>> Start Supplied records
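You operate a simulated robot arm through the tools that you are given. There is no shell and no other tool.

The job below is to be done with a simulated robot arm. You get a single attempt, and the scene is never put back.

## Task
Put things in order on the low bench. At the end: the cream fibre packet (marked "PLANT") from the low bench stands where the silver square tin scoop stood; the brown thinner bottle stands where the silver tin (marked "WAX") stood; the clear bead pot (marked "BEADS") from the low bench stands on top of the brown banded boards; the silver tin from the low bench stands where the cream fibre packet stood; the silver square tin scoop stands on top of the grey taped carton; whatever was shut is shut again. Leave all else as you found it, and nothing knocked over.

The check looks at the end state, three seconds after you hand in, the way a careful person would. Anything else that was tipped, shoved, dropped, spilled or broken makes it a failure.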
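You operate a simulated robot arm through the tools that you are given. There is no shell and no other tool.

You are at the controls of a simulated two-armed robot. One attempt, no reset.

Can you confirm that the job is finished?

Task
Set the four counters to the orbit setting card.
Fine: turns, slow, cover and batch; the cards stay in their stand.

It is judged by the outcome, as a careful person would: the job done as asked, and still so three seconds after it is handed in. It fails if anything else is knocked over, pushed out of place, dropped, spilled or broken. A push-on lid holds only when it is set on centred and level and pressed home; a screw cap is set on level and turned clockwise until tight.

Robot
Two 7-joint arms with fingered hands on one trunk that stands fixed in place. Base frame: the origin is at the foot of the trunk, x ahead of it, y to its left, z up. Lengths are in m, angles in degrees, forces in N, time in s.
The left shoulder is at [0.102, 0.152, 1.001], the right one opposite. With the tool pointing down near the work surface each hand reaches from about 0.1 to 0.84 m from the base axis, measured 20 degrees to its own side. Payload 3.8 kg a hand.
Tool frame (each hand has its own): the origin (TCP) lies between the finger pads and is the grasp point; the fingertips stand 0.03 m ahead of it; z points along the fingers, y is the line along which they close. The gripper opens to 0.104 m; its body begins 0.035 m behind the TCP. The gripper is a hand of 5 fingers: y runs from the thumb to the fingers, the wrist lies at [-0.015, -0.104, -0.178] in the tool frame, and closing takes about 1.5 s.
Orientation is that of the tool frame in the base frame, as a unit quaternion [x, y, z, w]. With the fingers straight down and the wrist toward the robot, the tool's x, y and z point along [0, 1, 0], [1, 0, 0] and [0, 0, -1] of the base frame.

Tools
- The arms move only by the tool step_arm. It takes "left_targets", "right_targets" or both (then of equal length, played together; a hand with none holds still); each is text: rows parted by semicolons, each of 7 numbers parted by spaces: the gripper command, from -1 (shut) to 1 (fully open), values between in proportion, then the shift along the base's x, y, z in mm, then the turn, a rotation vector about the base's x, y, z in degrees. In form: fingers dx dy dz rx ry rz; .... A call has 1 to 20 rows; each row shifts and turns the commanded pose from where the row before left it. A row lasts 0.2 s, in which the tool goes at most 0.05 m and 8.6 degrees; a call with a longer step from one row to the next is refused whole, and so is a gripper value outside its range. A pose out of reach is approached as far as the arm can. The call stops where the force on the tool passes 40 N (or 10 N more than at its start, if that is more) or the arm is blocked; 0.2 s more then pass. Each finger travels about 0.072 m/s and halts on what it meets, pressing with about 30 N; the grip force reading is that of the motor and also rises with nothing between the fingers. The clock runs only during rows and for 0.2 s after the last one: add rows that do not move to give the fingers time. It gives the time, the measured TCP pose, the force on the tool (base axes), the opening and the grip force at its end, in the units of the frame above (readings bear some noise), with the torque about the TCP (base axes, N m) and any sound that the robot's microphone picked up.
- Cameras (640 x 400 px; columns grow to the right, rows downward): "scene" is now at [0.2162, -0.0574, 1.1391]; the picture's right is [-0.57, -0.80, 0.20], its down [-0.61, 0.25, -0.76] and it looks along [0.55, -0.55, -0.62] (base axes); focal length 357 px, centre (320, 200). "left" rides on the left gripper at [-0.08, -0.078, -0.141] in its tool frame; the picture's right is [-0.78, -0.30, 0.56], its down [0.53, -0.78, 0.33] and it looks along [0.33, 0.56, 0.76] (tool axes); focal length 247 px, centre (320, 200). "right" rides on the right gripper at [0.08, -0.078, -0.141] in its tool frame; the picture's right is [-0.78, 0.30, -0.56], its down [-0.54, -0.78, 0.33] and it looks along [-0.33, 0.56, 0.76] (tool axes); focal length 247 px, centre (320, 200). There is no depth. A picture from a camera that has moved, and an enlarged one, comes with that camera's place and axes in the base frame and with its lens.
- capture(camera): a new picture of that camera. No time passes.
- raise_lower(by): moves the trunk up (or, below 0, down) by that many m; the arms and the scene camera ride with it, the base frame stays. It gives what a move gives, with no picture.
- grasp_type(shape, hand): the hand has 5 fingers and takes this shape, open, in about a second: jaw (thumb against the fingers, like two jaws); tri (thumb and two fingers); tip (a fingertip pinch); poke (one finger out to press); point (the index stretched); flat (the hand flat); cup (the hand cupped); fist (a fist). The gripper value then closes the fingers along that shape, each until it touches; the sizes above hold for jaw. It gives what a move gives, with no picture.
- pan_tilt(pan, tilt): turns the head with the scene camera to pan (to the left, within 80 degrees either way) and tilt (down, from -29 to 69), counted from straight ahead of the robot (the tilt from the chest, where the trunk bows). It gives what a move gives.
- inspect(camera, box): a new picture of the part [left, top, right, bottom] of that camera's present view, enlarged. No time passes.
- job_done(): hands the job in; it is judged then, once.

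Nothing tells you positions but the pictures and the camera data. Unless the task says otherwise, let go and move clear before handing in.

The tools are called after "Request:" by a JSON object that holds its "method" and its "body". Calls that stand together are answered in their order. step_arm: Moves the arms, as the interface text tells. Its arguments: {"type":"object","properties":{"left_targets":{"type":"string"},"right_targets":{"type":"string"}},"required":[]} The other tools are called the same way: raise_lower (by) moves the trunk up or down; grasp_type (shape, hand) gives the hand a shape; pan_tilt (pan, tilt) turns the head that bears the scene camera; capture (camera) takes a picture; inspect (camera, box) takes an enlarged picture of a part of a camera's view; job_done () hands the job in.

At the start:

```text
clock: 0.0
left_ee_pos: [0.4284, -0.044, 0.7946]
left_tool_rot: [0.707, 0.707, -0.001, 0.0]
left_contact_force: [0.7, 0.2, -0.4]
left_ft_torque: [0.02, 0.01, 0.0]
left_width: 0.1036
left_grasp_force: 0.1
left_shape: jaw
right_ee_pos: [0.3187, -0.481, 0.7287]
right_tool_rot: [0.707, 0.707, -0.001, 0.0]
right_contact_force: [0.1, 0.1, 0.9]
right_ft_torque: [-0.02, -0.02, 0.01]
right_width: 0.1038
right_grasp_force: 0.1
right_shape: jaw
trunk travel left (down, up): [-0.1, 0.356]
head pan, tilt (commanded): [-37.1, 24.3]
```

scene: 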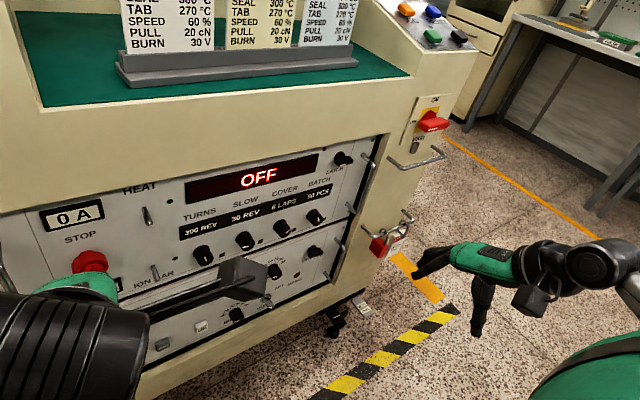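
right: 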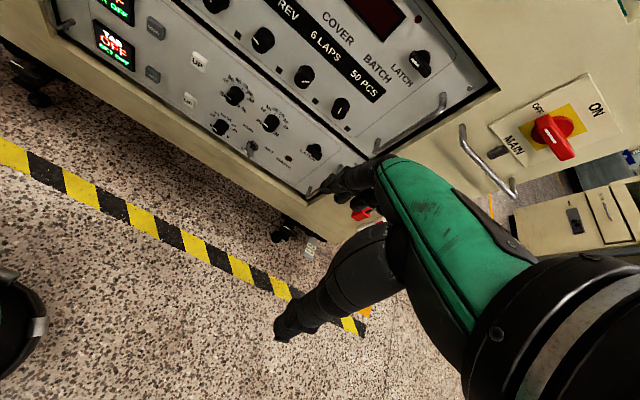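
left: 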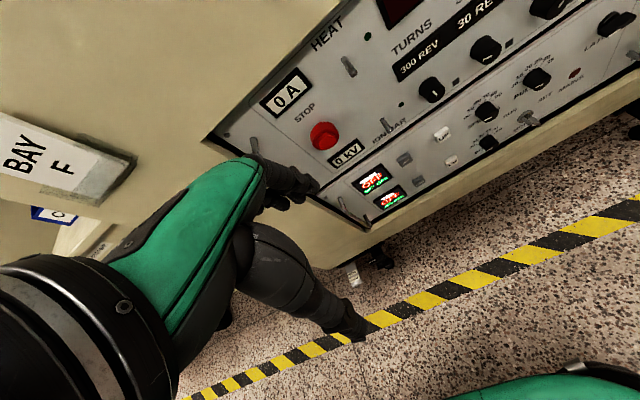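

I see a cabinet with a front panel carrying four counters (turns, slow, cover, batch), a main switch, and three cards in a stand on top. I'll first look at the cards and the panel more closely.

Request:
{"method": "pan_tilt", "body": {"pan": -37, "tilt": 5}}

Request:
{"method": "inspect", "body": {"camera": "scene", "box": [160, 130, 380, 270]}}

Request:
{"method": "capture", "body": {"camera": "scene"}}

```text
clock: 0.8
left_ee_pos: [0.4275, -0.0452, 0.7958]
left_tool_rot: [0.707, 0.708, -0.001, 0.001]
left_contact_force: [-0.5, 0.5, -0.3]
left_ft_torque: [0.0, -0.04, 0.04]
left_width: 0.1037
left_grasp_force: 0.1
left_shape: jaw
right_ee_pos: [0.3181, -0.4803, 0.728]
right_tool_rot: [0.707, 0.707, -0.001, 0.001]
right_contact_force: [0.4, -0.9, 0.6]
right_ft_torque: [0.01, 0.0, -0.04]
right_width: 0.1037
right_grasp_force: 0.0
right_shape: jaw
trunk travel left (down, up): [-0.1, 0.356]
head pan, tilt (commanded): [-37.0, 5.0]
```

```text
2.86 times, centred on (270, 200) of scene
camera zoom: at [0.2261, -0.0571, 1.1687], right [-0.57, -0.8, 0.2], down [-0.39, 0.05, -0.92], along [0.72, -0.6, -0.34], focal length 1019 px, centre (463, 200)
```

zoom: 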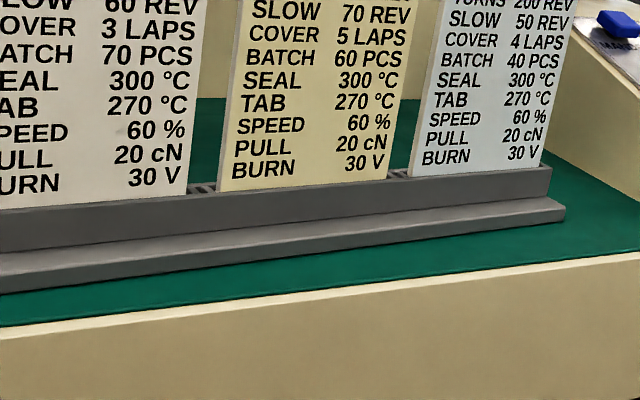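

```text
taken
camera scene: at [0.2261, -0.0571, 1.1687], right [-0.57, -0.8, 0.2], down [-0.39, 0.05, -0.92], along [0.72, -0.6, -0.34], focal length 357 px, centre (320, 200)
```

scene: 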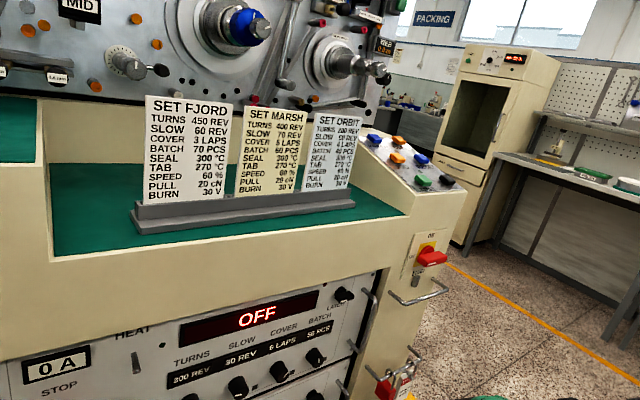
>> End Supplied records
• _Stated exercise_: Pull out each line containing the word "below" and copy it.

• _Exercise answer_:
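The job below is to be done with a simulated robot arm. You get a single attempt, and the scene is never put back.
- raise_lower(by): moves the trunk up (or, below 0, down) by that many m; the arms and the scene camera ride with it, the base frame stays. It gives what a move gives, with no picture.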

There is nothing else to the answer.